Reading passage –
┏━━

Monday Morning Music Ministry

Start Your Week with a Spiritual Song in Your Heart

‘Tis the Season To Be…

3-24-14

At Christmastime many people listen to Handel’s “Messiah.” Some of us listen to excerpts; some listen to the entire work. Some people attend performances at local churches or watch television broadcasts. For some people it is their only exposure to Baroque music during the year… and for too many, sadly, their only exposure to church music. Yet, in the words of the Sursum Corda portion of the liturgy, it is meet and right so to do. In all times and in all places – or, as often as possible – we should commune with our God. And that should apply to Easter as much as Christmas; with other supernal music as much as the traditional “Messiah.”

If we would wade into the waters of debate about the relative importance of dates in the Christian calendar, we would be reminded that over the centuries, Christmas was a relatively minor celebration, at least compared to Easter. (And that the Feast of the Ascension – marking Jesus’s physical rise to Heaven, completing the affirmation of His divinity, closing the theological circle of the Incarnation, begun with the Virgin Birth – was once more observed than it is in today’s churches.)

A propos these observations, I offer a suggestion that we all reverently replicate the consideration we give to Easter, and the attention we pay to the “Messiah,” by something new this Lenten season. Lent should be more than giving up chocolate, anyway!

Additionally, Lent gives us 40 days (that is, more than the week or so that Christmas affords) to enjoy music, and contemplate this season, concerning the most profound event in the history of humankind.

┗━━

Information shown –
┏━━

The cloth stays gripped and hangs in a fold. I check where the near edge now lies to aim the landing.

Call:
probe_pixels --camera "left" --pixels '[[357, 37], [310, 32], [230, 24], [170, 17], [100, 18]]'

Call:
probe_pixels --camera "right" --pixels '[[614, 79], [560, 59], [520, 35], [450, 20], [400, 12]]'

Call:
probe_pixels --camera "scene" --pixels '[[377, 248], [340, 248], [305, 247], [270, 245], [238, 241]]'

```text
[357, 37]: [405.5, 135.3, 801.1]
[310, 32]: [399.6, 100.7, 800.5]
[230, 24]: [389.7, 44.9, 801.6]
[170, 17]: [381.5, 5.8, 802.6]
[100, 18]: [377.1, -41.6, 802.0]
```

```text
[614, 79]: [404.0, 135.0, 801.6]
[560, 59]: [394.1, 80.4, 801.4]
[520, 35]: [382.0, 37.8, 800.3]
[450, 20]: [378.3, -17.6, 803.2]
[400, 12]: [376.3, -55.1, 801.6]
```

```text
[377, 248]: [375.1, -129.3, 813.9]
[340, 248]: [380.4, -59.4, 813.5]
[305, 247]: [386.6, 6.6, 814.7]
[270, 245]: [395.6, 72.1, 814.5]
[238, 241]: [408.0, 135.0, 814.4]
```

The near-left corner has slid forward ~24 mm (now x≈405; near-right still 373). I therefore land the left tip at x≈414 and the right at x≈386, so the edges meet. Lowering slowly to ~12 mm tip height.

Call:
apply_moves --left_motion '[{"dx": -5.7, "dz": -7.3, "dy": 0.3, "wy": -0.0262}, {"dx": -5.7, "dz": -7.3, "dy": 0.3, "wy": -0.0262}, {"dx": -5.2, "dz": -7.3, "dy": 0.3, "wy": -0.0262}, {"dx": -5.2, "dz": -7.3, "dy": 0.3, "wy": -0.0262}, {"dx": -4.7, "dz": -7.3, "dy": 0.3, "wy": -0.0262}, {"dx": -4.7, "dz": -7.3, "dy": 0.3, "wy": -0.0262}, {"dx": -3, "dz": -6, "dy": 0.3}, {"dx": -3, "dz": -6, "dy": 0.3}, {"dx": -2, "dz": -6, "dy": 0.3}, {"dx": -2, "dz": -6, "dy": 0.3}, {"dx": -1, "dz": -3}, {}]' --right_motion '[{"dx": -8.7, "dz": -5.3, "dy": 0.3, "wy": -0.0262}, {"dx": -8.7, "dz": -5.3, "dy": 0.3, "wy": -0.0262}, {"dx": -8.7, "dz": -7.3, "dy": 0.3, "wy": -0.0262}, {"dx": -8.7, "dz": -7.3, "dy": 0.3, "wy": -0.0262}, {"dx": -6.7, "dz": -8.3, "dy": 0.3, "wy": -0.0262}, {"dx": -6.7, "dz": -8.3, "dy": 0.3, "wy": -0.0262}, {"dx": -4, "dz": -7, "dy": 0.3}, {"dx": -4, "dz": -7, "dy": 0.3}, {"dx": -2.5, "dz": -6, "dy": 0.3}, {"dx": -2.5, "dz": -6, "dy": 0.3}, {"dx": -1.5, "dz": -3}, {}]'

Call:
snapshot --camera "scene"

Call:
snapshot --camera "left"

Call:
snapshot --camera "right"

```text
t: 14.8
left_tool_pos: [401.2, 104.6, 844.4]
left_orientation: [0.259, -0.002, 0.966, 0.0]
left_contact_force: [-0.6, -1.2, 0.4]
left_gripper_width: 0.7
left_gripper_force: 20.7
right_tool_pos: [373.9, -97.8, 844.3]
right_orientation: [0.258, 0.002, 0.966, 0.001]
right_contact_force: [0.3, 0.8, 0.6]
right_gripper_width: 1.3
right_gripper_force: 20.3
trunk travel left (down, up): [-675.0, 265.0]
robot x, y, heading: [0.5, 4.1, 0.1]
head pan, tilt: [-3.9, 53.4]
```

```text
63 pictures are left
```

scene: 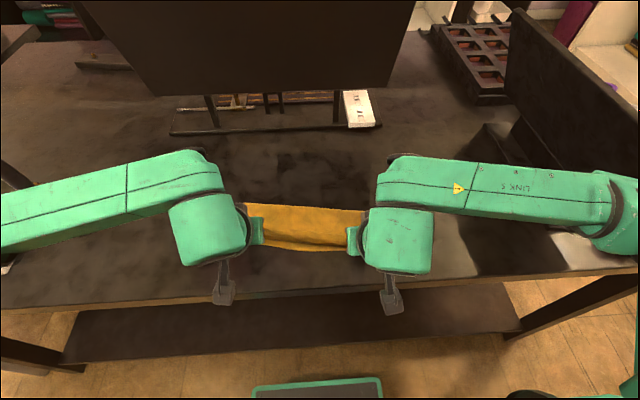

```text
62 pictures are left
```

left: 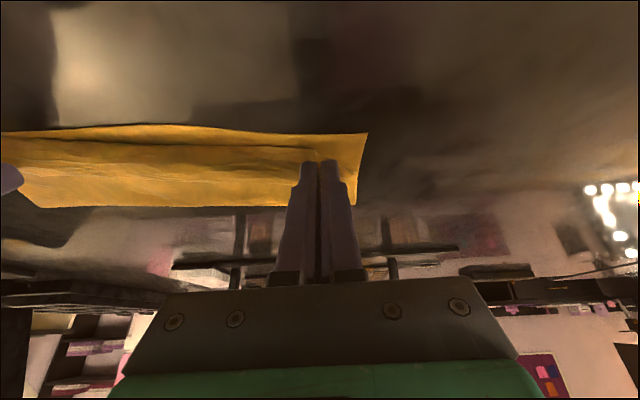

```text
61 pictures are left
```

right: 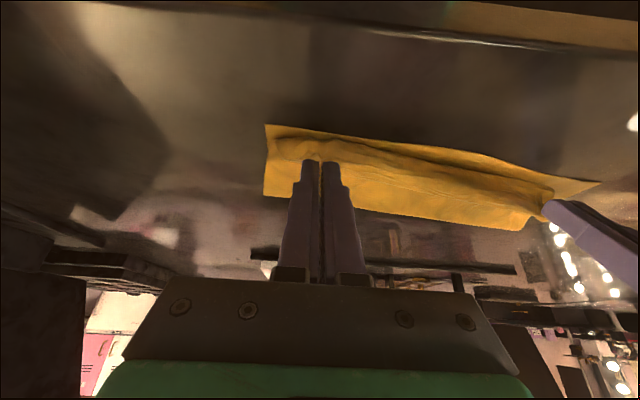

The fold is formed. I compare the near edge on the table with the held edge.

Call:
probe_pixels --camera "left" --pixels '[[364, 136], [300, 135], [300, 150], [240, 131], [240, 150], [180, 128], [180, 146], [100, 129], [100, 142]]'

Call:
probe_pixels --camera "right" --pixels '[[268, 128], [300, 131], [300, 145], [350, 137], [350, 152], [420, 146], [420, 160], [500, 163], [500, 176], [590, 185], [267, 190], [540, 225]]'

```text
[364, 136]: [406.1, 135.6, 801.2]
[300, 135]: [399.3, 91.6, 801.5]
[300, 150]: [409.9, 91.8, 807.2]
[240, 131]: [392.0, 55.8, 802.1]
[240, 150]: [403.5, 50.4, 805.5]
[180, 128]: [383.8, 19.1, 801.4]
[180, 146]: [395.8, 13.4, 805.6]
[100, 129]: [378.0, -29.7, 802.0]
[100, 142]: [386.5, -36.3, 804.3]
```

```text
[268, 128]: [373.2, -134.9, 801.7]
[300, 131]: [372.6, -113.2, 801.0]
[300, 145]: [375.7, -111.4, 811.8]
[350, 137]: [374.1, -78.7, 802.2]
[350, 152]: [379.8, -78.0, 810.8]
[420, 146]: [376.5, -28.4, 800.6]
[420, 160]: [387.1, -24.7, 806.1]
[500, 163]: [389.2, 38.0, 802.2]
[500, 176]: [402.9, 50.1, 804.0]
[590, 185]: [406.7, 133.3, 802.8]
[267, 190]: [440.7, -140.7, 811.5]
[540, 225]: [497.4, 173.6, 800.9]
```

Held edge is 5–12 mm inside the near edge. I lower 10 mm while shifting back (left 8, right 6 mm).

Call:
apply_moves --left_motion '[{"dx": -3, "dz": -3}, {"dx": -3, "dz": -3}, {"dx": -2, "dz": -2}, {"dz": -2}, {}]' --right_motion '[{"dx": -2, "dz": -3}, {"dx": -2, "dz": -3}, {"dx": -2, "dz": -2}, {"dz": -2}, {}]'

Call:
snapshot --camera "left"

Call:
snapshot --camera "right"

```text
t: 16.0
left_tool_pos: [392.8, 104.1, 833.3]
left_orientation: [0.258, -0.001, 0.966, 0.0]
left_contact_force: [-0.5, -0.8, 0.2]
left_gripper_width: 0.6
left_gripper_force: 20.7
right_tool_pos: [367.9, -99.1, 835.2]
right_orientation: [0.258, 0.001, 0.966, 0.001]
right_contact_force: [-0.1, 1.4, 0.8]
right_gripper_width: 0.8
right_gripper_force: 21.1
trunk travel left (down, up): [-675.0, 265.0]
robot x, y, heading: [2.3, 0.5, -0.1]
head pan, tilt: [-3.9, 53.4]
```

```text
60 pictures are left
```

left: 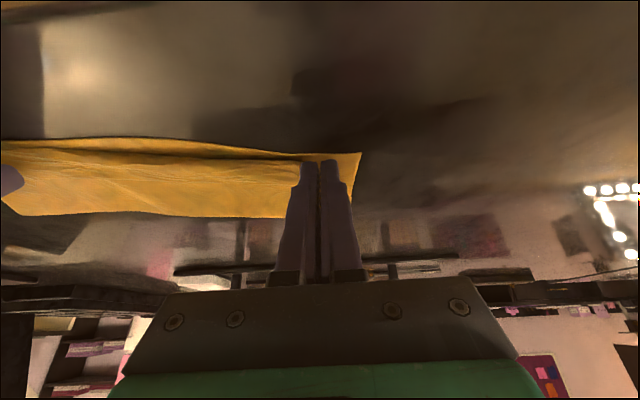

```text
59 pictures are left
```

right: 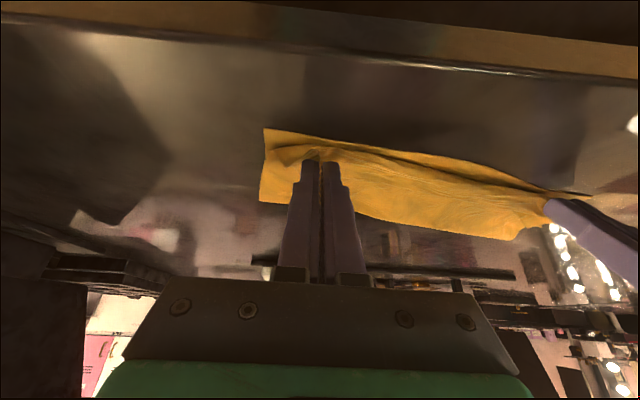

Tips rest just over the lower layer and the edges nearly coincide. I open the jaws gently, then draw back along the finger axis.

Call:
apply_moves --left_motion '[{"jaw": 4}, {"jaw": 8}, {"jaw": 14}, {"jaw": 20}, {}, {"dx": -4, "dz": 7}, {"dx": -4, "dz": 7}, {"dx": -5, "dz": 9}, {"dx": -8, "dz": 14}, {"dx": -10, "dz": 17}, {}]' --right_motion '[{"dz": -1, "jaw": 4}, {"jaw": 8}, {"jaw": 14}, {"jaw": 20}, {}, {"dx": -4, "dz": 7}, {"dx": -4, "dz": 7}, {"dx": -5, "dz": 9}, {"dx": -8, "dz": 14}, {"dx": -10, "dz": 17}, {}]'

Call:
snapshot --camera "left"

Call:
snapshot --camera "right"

┗━━

I need one stretch of the reading passage verbatim, from "A propos these" to "up chocolate, anyway!".

Result below –
A propos these observations, I offer a suggestion that we all reverently replicate the consideration we give to Easter, and the attention we pay to the “Messiah,” by something new this Lenten season. Lent should be more than giving up chocolate, anyway!